### DOCUMENT EXTRACT
╭──

Demi van Hutten schreef het boek ‘De Derde Generatie de kinderen en kleinkinderen van…’

Joël en Demi

Joël en Demi

Mijn naam is Demi van Hutten (22) en momenteel studeer ik Journalistiek in Utrecht. In september 2020 ben ik gaan stagelopen bij de PINDAH*, een Indische glossy. Tijdens mijn opleiding kon ik in de opdrachten niet echt mijn roots kwijt. Vandaar de keuze om met mijn zoektocht naar een stage hierop de focus te leggen.

╰──

### DATASET CONTENT
╭──

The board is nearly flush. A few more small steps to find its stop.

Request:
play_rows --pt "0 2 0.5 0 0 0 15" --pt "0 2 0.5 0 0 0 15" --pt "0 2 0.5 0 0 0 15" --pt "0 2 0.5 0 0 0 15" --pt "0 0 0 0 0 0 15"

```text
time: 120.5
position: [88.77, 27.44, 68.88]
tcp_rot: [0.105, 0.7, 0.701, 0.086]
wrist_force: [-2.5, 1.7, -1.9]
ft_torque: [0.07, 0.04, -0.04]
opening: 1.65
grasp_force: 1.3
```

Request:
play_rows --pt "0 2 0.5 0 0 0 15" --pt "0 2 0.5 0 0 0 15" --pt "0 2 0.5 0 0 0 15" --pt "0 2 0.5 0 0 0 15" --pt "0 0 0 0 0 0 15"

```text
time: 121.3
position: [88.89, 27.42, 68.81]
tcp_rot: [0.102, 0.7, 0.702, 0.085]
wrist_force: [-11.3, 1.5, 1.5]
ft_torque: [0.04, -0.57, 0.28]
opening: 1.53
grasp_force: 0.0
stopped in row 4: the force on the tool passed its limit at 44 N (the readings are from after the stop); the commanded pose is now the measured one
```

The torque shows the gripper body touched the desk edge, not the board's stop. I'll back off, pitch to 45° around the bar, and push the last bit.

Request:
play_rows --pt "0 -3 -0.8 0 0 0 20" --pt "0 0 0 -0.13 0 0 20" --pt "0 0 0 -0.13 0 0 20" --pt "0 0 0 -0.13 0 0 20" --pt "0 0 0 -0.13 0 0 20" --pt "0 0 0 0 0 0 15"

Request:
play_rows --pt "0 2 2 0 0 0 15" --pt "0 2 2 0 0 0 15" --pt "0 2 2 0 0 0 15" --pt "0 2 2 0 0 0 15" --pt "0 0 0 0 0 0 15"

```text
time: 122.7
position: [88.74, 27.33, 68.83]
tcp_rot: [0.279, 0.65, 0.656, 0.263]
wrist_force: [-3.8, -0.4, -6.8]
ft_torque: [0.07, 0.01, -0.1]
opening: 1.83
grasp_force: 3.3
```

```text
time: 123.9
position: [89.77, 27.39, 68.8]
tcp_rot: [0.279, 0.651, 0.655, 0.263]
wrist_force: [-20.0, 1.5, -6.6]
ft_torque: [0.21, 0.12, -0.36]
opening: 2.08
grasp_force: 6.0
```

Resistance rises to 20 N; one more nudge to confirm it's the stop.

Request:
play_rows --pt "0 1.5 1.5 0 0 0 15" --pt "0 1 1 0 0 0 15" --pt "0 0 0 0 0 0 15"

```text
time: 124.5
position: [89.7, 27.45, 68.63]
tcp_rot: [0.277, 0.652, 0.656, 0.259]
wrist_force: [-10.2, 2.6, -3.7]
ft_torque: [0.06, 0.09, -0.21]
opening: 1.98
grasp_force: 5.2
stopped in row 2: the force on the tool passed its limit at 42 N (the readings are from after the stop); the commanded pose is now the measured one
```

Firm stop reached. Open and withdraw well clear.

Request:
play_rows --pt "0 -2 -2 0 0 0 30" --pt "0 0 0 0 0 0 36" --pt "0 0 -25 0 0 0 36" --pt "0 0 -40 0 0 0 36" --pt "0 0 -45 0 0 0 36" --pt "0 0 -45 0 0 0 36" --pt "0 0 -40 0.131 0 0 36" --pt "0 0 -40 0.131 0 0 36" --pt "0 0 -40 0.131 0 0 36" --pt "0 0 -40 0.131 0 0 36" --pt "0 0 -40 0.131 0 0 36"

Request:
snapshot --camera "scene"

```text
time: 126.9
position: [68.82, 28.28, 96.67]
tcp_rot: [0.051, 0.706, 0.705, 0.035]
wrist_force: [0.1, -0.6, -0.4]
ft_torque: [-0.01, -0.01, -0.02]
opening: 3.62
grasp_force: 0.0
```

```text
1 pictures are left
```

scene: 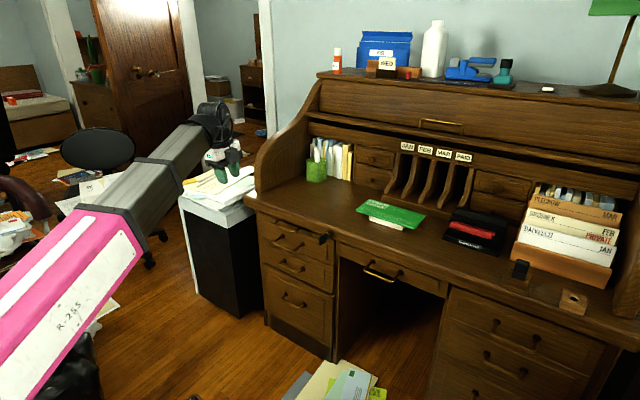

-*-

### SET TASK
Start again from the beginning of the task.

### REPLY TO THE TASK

╰──

### SET TASK
Could you give the document extract again in full?

### REPLY TO THE TASK
Demi van Hutten schreef het boek ‘De Derde Generatie de kinderen en kleinkinderen van…’

Joël en Demi

Joël en Demi

Mijn naam is Demi van Hutten (22) en momenteel studeer ik Journalistiek in Utrecht. In september 2020 ben ik gaan stagelopen bij de PINDAH*, een Indische glossy. Tijdens mijn opleiding kon ik in de opdrachten niet echt mijn roots kwijt. Vandaar de keuze om met mijn zoektocht naar een stage hierop de focus te leggen.